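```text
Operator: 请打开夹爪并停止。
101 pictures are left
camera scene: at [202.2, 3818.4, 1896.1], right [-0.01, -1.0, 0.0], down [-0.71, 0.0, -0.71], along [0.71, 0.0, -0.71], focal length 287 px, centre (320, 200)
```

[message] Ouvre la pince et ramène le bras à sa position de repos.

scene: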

***

* **Goal**: Restate the whole listing exactly, leaving out nothing. Write them as strings in a JSON array, leaving out blank lines.

* **Correct response**:
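[
  "```text",
  "Operator: 请打开夹爪并停止。",
  "101 pictures are left",
  "camera scene: at [202.2, 3818.4, 1896.1], right [-0.01, -1.0, 0.0], down [-0.71, 0.0, -0.71], along [0.71, 0.0, -0.71], focal length 287 px, centre (320, 200)",
  "```",
  "[message] Ouvre la pince et ramène le bras à sa position de repos.",
  "scene:"
]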